> [EXCERPT TO READ]:

---

The Assignor warrants
and represents to, and covenants with, BAFC and
the Assignee that:
a.
The Assignor is
the lawful owner of
the Mortgage Loans
with the full
right to transfer the Mortgage Loans free from any and all claims
and
encumbrances whatsoever;
b.
The Assignor has
not received notice
of, and has no knowledge of, any
offsets, counterclaims
or other defenses
available to SunTrust
with
respect to the Sale and Servicing Agreement or the Mortgage
Loans;
c.
The Assignor has
not waived or agreed to any waiver under, or agreed
to any amendment
or other modification of, the Sale and Servicing
Agreement or the Mortgage Loans, including without limitation the
transfer of the
servicing obligations
under the Sale and
Servicing
Agreement. The
Assignor has no knowledge of, and has not received
notice of, any waivers under or amendments or other modifications of,
or assignments of rights or obligations under, the Sale and Servicing
Agreement or the Mortgage Loans; and
d.

---

> [SUPPLIED MATERIAL]:
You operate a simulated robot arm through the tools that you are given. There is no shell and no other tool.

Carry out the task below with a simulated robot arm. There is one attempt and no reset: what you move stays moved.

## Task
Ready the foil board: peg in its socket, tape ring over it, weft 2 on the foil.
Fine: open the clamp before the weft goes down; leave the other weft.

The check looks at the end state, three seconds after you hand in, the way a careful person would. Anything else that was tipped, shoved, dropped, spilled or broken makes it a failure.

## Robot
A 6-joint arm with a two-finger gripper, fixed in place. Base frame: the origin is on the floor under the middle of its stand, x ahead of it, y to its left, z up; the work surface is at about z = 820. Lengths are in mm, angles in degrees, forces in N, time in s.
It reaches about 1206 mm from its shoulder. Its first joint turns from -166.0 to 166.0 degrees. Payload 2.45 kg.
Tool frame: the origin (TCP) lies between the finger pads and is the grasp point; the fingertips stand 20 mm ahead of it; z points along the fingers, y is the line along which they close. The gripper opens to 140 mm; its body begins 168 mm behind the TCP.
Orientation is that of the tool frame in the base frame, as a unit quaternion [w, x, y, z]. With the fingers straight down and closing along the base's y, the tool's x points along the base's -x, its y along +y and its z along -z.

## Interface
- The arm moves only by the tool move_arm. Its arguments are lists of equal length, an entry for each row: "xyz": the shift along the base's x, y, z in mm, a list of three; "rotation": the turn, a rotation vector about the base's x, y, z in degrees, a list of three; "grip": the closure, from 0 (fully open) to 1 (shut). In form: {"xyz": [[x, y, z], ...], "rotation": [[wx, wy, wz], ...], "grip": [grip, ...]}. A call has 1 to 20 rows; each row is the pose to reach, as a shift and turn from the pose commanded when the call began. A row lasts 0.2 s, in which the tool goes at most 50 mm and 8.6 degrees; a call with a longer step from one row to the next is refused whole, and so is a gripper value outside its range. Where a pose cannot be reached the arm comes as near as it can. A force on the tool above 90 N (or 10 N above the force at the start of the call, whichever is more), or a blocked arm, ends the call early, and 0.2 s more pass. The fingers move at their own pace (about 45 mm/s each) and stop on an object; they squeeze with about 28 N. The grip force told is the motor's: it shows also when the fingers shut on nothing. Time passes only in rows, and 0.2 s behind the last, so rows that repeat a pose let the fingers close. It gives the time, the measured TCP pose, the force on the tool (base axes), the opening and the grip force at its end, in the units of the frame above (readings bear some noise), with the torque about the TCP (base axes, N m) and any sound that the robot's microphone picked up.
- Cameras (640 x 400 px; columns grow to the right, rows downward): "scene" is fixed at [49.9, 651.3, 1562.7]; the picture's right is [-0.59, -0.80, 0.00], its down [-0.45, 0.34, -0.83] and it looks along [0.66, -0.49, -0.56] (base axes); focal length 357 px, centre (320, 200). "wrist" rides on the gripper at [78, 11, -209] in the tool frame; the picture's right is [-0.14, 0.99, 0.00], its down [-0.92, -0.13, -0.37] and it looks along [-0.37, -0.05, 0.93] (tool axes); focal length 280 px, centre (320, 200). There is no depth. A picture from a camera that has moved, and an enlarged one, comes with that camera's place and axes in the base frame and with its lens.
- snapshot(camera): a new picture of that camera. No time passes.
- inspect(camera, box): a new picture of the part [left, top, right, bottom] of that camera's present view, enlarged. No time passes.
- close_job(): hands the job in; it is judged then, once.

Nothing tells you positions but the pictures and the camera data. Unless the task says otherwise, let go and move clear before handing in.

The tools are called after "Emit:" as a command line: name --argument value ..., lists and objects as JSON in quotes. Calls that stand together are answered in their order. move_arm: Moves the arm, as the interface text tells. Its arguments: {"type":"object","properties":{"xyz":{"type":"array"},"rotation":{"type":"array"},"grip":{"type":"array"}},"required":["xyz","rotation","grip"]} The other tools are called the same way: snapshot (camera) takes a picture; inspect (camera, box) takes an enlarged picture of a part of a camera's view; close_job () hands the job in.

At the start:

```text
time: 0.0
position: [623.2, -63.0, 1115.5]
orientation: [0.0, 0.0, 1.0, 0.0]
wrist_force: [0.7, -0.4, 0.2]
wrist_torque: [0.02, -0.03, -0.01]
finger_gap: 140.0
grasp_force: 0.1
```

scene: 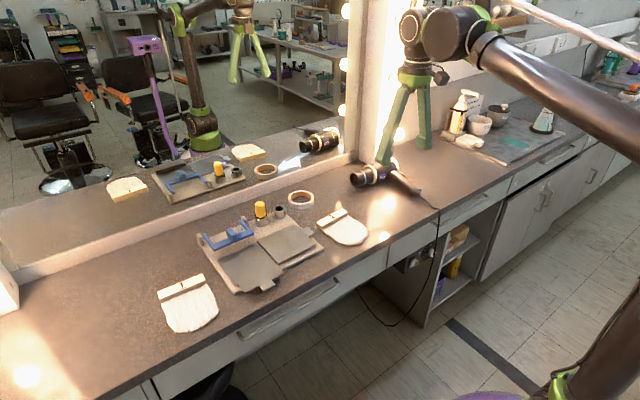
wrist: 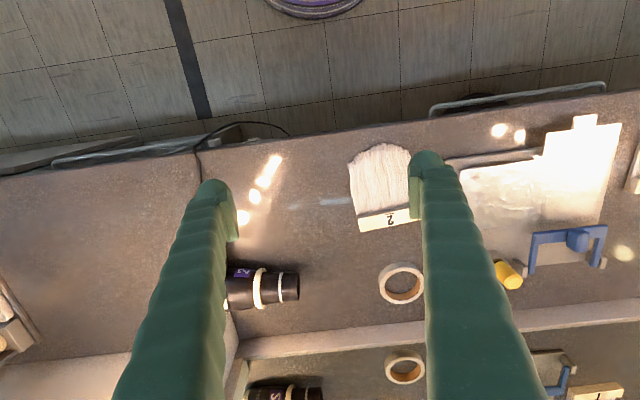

---

> [WHAT THE EXERCISE ASKS]: Write out the whole excerpt to read again, unchanged.

> [ANSWER TO THE TASK]:
The Assignor warrants
and represents to, and covenants with, BAFC and
the Assignee that:
a.
The Assignor is
the lawful owner of
the Mortgage Loans
with the full
right to transfer the Mortgage Loans free from any and all claims
and
encumbrances whatsoever;
b.
The Assignor has
not received notice
of, and has no knowledge of, any
offsets, counterclaims
or other defenses
available to SunTrust
with
respect to the Sale and Servicing Agreement or the Mortgage
Loans;
c.
The Assignor has
not waived or agreed to any waiver under, or agreed
to any amendment
or other modification of, the Sale and Servicing
Agreement or the Mortgage Loans, including without limitation the
transfer of the
servicing obligations
under the Sale and
Servicing
Agreement. The
Assignor has no knowledge of, and has not received
notice of, any waivers under or amendments or other modifications of,
or assignments of rights or obligations under, the Sale and Servicing
Agreement or the Mortgage Loans; and
d.